In a statement, U.N. Secretary-General Kofi Annan also welcomed Karzi's election and "the enthusiastic embrace" of the Loya Jirga's democratic process by the Afghan people. He urged delegates to use the meeting "to pursue national reconciliation and to create a representative government.

During the monthlong run-up to the loya jirga -- a two-step process of naming a pool of local hopefuls and then culling actual delegates -- reports came in from many regions of bribery, intimidation and harassment.

Yet Afghan after Afghan has said the process, while not perfect, outshines anything they've had in years. Even those lukewarm about Karzai -- whose silken demeanor, easy manner and personal style makes him the perfect Afghan leader for a Western audience -- say he embodies their sense of hope.

"He's been given a mandate to lead," Karzai aide Ashraf Ghani said. "Afghanistan is a legitimate government now. After years of being denied a role in choosing our leaders, we have freely chosen."

The long day revealed a process, at times chaotic and unwieldy, that represented the first real stab at democracy for a country emerging from two decades of war and poverty. Men jockeyed for microphones. One woman, giving an impassioned speech, was cut off when loya jirga Chairman Ismail Qasim Yar ordered her microphone muzzled.

Across the huge, air conditioned tent where the meeting is taking place, people sat on the floor near the 16 voting booths waiting to get their ballots. A few, with camcorders, filmed the tableau.

The gathering was a historic moment for many -- and a snapshot of Afghan diversity, as participants clad in shalwar kameez and turbans mingled with those in immaculate business suits.

"This feels like democracy. Maybe it isn't yet. But we're getting there," Abdullah, a delegate from Kunduz in the northeast, said after casting his ballot.

President Bush's special envoy, Zalmay Khalilzad, hailed the election of Karzai, whom the United States had promoted since the final weeks of the air war against the Taliban last year.

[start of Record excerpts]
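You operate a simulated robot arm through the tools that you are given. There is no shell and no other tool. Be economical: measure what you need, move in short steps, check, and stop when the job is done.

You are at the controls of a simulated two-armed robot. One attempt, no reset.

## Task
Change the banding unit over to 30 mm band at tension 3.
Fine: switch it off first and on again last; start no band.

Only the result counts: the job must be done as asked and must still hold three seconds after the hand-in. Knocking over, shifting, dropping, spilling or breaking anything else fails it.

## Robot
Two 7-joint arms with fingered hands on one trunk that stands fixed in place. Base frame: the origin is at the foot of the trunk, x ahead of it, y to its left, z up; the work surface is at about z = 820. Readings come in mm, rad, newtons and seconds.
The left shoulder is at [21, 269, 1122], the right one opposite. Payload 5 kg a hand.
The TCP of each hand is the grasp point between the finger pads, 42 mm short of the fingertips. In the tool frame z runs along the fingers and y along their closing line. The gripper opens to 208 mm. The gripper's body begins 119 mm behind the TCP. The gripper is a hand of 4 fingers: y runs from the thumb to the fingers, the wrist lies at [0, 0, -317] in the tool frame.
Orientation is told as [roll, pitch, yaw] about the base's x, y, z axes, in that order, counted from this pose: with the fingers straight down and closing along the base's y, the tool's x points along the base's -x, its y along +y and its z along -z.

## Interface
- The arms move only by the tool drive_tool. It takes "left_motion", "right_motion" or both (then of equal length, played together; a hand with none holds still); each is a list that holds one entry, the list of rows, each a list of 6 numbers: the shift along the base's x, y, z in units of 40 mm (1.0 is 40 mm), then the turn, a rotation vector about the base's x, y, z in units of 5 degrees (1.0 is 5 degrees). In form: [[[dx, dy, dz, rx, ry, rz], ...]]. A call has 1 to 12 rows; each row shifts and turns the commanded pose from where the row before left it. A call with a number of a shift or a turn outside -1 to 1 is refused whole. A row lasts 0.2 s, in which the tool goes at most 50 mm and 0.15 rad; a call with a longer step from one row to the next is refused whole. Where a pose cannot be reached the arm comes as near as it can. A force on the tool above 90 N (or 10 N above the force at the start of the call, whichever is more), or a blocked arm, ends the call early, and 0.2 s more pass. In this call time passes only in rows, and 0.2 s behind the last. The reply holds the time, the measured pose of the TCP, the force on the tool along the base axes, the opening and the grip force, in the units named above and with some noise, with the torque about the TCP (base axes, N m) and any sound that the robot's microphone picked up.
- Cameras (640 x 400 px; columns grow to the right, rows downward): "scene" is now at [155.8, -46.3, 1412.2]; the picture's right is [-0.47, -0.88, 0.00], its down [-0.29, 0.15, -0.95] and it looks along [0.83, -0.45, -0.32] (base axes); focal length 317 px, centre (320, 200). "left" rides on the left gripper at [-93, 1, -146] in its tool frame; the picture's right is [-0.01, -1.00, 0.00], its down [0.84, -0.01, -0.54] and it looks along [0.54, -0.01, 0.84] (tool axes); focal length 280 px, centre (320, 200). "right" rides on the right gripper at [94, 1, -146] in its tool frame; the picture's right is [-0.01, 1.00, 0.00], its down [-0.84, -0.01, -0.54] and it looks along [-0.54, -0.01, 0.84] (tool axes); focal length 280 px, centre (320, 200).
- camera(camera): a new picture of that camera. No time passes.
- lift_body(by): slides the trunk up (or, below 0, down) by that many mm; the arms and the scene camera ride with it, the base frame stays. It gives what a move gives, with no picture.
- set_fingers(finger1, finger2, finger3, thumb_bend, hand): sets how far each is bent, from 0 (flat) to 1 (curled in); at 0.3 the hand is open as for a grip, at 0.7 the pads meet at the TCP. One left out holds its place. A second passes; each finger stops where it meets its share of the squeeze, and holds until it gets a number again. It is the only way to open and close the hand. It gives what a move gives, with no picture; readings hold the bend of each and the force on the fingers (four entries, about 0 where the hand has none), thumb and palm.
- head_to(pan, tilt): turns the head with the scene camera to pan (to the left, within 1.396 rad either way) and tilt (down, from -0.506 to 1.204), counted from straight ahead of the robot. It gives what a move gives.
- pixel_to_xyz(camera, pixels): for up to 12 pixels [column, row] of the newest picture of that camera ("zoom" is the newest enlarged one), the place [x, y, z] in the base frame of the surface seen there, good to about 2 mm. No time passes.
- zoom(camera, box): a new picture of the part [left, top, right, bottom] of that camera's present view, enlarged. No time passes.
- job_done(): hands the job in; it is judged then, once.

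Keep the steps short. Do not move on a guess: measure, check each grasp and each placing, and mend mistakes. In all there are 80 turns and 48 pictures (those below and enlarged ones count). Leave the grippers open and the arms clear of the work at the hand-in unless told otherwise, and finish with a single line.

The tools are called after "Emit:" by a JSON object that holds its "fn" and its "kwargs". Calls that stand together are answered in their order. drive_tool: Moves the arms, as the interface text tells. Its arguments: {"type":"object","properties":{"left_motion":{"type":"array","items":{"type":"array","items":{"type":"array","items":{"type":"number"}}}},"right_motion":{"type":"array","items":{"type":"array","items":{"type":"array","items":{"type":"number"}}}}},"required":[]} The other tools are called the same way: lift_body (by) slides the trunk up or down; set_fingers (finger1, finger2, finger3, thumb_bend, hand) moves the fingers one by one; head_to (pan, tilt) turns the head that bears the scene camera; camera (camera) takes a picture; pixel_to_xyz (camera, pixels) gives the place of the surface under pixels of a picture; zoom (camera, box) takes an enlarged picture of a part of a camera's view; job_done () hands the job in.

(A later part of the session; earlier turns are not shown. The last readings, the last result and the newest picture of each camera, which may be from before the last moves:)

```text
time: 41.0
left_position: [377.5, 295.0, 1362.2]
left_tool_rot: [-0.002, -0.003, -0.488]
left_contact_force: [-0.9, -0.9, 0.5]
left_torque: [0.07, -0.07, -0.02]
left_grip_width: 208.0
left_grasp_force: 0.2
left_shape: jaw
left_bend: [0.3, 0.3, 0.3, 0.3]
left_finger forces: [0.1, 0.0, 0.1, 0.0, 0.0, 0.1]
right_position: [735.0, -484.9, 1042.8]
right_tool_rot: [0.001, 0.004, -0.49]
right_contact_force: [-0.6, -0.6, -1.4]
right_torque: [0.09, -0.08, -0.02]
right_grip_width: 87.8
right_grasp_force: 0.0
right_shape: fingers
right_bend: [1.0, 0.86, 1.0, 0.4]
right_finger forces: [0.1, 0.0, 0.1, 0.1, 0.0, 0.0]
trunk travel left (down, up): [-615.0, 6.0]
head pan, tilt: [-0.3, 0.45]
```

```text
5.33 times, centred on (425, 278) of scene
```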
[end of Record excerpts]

"It's a great day for Afghanistan -- electing a government rather than a government through coups, military intervention or violence," Khalilzad said. Some delegates have criticized the United States, both overtly and obliquely, for exerting pressure on the process to ensure Karzai's election.

Voting by secret ballot -- with black-and-white photos of the candidates adjacent to their names -- extended into the evening.

Karzai, praised for his reconciliation efforts during six months in power, became a sure bet to win after his two major opponents -- former king Mohammad Zaher Shah and one-time President Burhanuddin Rabbani -- withdrew from the race.

"The king is very happy. There was never any thought that the king wanted a political role. He is above politics, separate from it," said Hamid Nasir Zia, an aide to the former monarch.

Karzai made a call for national reconciliation, even with some members of the deposed Taliban, who he said were "hijacked by the foreign people" -- Arabs from Al Qaeda who came to dominate the regime. He promised a brighter future if the country's 27 million people can put aside ethnic differences.

Three other candidates had been nominated, although one was disqualified for lack of support.

Jalal, a female employee of the World Food program, addressed the delegates and called herself a simple Afghan woman with no links to any armed group.

"I thank God that after so many difficulties, the sun is rising over our country," Jalal said. Her candidacy reflected the demands of women for a voice in public affairs after years of discrimination by the Taliban.

The Taliban as well as foreign fighters -- including those affiliated with Usama bin Laden's Al Qaeda network -- were ousted in a U.S.-led military campaign that followed the Sept. 11 attacks. The Taliban's departure was greeted with a massive international effort to help rebuild Afghanistan.

Many delegates criticized the presence of warlords and former commanders at the loya jirga. Once hailed as heroes, they are now reviled for having plunged the country into more strife after they drove out Soviet invaders in 1989 and the pro-Moscow government in 1992.

But most delegates wanted to look ahead -- to the loya jirga's work of fashioning the rest of the transitional government and to the possibilities of a Karzai administration with authority across the land.

"I want him to work hard for Afghanistan and rehabilitate it," said Juma Gul, a Pashtun delegate from Helmand province in the south.

"The country is destroyed. My three brothers are martyred," he said. "People have suffered so much. We want him to fix the country. He needs to open his ears and listen to the cries of the nation."